Everything in the data should be repeated exactly, save for the images.

## Start Data segment

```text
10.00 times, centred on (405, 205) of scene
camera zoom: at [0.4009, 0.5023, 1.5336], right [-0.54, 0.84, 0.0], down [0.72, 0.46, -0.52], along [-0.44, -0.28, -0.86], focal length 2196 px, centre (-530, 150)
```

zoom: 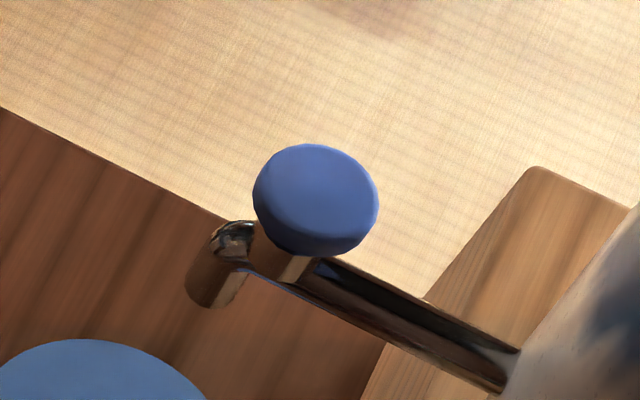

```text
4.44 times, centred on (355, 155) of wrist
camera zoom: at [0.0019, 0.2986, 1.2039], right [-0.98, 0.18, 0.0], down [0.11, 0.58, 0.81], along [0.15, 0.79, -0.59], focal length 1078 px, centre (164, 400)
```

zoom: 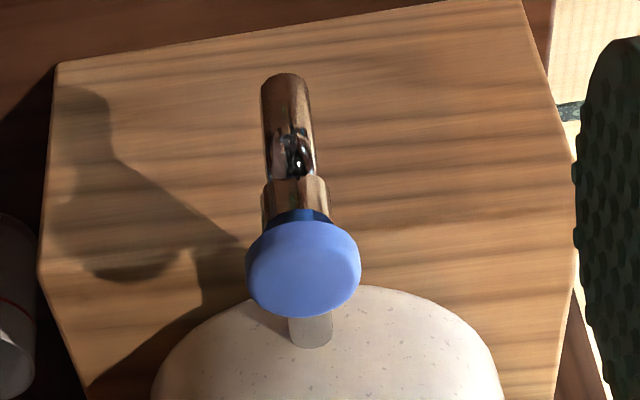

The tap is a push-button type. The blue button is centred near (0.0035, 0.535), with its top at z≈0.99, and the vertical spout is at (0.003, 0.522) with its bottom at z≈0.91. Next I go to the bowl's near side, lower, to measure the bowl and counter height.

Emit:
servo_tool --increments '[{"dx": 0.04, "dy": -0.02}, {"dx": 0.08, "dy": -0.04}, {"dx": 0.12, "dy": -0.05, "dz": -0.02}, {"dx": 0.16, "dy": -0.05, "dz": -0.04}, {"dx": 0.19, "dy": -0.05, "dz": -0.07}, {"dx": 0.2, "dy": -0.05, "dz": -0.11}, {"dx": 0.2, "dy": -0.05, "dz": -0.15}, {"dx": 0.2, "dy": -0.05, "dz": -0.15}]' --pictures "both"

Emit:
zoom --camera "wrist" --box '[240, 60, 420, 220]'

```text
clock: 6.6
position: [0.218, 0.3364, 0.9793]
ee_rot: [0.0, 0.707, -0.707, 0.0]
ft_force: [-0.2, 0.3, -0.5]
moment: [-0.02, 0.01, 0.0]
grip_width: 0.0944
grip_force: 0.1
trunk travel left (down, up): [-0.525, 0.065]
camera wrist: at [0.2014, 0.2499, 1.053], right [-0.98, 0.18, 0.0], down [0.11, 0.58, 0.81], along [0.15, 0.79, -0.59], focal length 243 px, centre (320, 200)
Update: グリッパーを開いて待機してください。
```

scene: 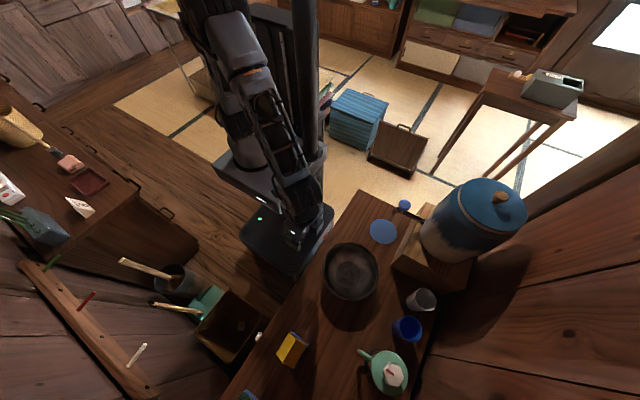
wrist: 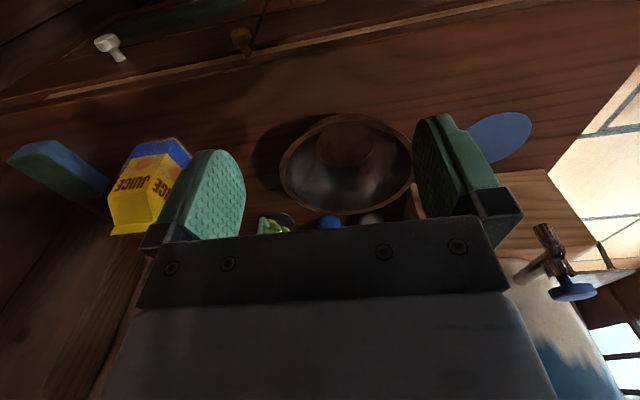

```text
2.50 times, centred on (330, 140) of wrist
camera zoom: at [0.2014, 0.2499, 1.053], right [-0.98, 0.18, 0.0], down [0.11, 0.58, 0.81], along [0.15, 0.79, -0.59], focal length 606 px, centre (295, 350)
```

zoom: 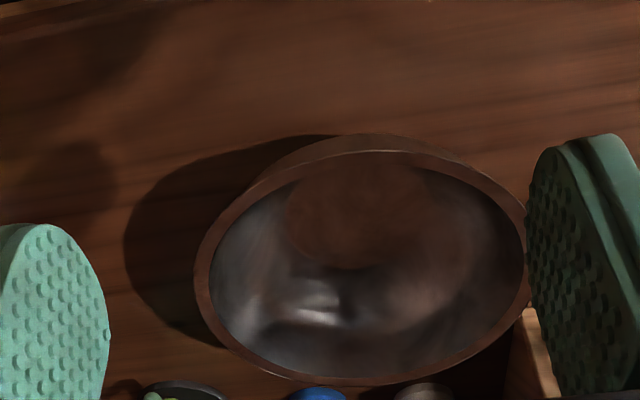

## End Data segment

*Response to this exercise:*
```text
10.00 times, centred on (405, 205) of scene
camera zoom: at [0.4009, 0.5023, 1.5336], right [-0.54, 0.84, 0.0], down [0.72, 0.46, -0.52], along [-0.44, -0.28, -0.86], focal length 2196 px, centre (-530, 150)
```

zoom: 

```text
4.44 times, centred on (355, 155) of wrist
camera zoom: at [0.0019, 0.2986, 1.2039], right [-0.98, 0.18, 0.0], down [0.11, 0.58, 0.81], along [0.15, 0.79, -0.59], focal length 1078 px, centre (164, 400)
```

zoom: 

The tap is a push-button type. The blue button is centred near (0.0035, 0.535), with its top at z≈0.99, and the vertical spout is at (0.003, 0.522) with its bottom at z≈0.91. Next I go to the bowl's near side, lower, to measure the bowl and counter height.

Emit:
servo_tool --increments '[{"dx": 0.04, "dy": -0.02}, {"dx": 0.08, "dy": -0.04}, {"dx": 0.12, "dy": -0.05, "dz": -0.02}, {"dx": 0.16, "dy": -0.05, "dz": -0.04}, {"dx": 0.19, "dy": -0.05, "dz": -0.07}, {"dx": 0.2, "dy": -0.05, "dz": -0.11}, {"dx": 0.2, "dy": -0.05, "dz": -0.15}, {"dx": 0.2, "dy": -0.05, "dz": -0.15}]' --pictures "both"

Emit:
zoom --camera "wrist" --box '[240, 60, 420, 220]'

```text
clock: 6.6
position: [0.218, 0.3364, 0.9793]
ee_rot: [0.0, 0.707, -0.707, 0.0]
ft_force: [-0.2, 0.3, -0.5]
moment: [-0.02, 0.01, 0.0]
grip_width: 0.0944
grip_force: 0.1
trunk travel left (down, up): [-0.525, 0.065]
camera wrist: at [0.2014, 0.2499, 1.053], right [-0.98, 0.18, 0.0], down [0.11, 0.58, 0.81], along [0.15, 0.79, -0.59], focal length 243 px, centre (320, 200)
Update: グリッパーを開いて待機してください。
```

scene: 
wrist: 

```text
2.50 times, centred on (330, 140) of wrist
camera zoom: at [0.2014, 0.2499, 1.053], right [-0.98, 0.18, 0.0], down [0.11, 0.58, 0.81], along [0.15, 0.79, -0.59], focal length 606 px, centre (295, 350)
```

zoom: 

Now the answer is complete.